Neglect Your Parents and Go to Prison in Some Countries

In 1995, the wealthy state of Singapore passed the Maintenance of Parents Act to give parents above 60 years old, who could not support themselves, the legal means to claim maintenance from their children.
  • About two out of three of parents who took their children to court were Chinese. 
  • Indians made up at least 14 per cent, and Malays at least 9 per cent.
Maharashtra and 15 other states of India have the Maintenance and Welfare of Parents and Senior Citizens Act, a central government legislation, which provides for imprisonment for neglecting parents and senior citizens.
  • The number of cases has risen up from 79 cases in 2006 to 127 cases in 2008.

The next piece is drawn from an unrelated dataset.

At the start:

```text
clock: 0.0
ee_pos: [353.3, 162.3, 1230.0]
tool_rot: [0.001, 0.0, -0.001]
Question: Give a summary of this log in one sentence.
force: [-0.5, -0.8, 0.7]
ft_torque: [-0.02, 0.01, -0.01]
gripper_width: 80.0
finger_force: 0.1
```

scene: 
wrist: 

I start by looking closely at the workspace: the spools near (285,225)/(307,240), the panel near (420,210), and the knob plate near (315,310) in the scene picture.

Issues about Caring For the Elderly and Aging

No one can stay young and agile eternally. In the evening time of life, one begins to lose one’s nimbleness and agility, the capacity for hard physical work and the fuller use of sensory faculties are limited for some people. It is a time for reflection on the larger questions of life. No university teaches us how live life well and then prepare for what Shakespeare calls The undiscovered country.
  • Does interaction with the aged produce a sense of continuity in the younger and transmit deeper cultural values? 
Not all old men are wise and neither are all old women gentle and kind. Only few of the aged manage to free themselves of regrets, guilt and unrealised expectations and fewer still can distill their life experience and communicate anything valuable to the younger generations.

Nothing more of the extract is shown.